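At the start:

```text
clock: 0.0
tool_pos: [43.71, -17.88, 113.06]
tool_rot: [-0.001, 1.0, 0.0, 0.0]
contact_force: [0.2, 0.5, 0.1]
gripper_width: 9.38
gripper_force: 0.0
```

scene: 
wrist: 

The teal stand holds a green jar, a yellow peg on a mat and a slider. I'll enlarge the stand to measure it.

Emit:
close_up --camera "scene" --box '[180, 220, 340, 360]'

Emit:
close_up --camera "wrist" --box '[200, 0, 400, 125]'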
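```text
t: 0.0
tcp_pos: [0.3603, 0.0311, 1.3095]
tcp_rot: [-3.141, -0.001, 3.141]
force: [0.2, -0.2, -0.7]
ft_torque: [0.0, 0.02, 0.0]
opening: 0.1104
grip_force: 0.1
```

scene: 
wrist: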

* * *

◆ Written task: Each record should come back exactly as written. Write them as strings in a JSON array, leaving out blank lines.

◆ Written response:
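[
  "At the start:",
  "```text",
  "clock: 0.0",
  "tool_pos: [43.71, -17.88, 113.06]",
  "tool_rot: [-0.001, 1.0, 0.0, 0.0]",
  "contact_force: [0.2, 0.5, 0.1]",
  "gripper_width: 9.38",
  "gripper_force: 0.0",
  "```",
  "scene: ",
  "wrist: ",
  "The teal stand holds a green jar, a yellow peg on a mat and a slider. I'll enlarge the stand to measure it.",
  "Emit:",
  "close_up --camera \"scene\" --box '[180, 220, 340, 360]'",
  "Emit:",
  "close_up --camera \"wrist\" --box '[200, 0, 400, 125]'",
  "```text",
  "t: 0.0",
  "tcp_pos: [0.3603, 0.0311, 1.3095]",
  "tcp_rot: [-3.141, -0.001, 3.141]",
  "force: [0.2, -0.2, -0.7]",
  "ft_torque: [0.0, 0.02, 0.0]",
  "opening: 0.1104",
  "grip_force: 0.1",
  "```",
  "scene: ",
  "wrist:"
]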